Task requirements:
• 1. Your answer is an exact quotation from the extract to read: it starts at "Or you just" and ends at "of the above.".
• 2. Take up the extract to read again after its last words.

Extract to read:
Or you're sitting in a room full of people and you're not really part of any one conversation because you don't really have any desire to be, and you just pipe in to everyone else's conversations randomly when you hear something that interests you, but nobody seems to notice.

Or you just sit there, not saying anything, listening to everyone talk, and you're just there, and nobody seems to notice.

Or you're in the back room for awhile and when you come back out, you hear, "Oh, you're still here! I thought you'd left." And you know that you should be amused, or hurt, but you just feel empty. And yet, somehow you're all of the above.

This–all of what I have just explained–is my depression. But this is just a part of it. Some weeks it hits me really, really hard. Some weeks, my depression and anxiety are both extremely prevalent, and it's a really bad week. Sometimes, the week is fairly okay, but there is just one day that my depression hits, and I just can't do anything. I can't feel anything. I just exist. The scary part is that sometimes, I don't want to exist. I often wonder what life would be like if I hadn't existed. If I just *poof* vanished from the world, and from everyone's minds and lives.

Data provided:
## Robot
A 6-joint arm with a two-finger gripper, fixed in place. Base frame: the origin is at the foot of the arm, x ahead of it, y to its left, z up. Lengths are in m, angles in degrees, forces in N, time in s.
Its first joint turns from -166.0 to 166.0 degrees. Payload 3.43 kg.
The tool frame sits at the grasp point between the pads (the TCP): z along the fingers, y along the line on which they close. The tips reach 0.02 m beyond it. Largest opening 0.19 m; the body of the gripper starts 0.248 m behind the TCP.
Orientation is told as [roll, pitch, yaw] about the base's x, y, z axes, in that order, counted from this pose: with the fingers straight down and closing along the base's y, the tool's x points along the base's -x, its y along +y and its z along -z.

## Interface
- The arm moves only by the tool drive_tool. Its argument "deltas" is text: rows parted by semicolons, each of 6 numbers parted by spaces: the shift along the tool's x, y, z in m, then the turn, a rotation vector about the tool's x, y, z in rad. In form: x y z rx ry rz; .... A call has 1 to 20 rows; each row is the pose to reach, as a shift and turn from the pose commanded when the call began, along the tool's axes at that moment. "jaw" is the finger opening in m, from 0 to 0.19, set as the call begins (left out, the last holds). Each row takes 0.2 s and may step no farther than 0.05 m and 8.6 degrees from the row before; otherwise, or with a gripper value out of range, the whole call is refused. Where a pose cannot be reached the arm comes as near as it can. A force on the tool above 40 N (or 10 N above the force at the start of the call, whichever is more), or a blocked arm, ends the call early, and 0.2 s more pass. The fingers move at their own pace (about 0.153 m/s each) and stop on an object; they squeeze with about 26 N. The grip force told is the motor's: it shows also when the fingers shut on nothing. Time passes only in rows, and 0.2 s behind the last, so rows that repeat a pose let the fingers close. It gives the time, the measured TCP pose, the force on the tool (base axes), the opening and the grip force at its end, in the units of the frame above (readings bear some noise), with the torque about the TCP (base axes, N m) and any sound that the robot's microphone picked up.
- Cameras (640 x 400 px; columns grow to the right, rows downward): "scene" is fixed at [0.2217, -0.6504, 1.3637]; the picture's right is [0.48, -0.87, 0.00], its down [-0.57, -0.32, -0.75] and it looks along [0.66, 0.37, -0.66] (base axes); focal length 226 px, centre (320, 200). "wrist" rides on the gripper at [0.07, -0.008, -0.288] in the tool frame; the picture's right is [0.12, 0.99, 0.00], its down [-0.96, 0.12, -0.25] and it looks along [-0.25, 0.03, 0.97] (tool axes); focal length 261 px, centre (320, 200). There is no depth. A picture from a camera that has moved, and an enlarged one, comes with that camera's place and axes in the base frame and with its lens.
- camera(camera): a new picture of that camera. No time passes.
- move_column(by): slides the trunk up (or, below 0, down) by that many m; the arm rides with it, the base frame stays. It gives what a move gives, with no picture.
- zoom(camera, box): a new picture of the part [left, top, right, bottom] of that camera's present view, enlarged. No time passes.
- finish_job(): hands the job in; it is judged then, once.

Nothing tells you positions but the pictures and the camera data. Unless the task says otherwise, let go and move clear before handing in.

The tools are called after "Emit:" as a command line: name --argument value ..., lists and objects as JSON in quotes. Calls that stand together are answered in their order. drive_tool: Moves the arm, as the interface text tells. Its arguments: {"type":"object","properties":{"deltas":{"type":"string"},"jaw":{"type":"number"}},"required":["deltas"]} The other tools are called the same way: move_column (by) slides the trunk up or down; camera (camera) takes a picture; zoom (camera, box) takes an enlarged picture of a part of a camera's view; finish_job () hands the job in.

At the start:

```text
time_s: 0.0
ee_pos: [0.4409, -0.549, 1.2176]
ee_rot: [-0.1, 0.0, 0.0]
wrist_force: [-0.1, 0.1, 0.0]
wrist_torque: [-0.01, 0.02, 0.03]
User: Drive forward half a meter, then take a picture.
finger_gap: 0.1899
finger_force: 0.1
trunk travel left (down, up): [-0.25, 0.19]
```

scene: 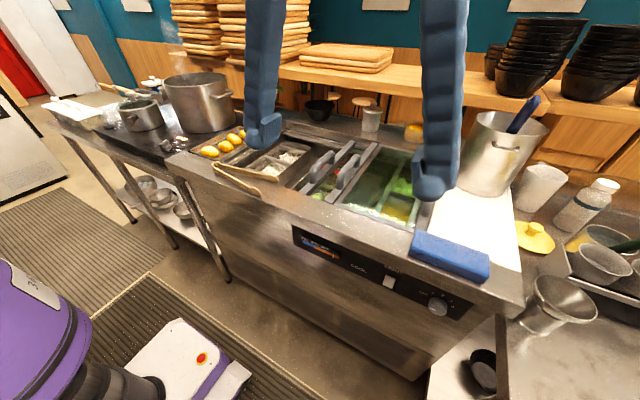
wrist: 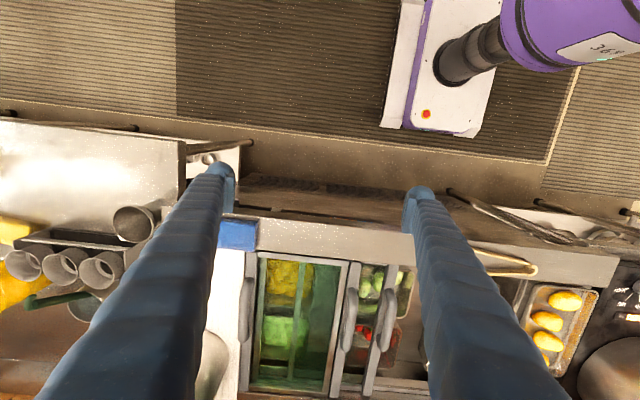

Responses to the exercise:
• 1.
Or you just sit there, not saying anything, listening to everyone talk, and you're just there, and nobody seems to notice.

Or you're in the back room for awhile and when you come back out, you hear, "Oh, you're still here! I thought you'd left." And you know that you should be amused, or hurt, but you just feel empty. And yet, somehow you're all of the above.

• 2.
In these moments–in all of the moments like this–it's hard to rise above it. It feels like I'm sinking in a pool of water, and I've been struggling for so long–my arms and legs are so exhausted, and I just don't want to struggle anymore. I just want to relax, but I'm still in the pool. When I'm not struggling to stay afloat, I'm sinking. I'm drowning. Nobody's around to see me drown. It feels like nobody cares. And I go back to wondering what life would be like if I didn't exist anymore...

But suddenly there's this shadow above me in the water. There's a hand reaching down to me, down through the water. I grab the hand greedily, as if I'm thirsty and this hand is a glass of water, and steadily I'm pulled upward. I gasp as I break the surface and take deep breaths. I'm pulled over the edge of the water to the ground, and I look to my rescuer. And I start to cry because I know that face. He's kneeling down next to me, wiping away my tears, and all I can say is, "I'm sorry, I'm sorry, I'm sorry". For my rescuer is my Savior. I keep repeating, "I'm sorry" while I'm crying, and He just holds me. I don't know why He picks particular moments to lift me up, but I do know that He is always close by, and that He will never let me drown.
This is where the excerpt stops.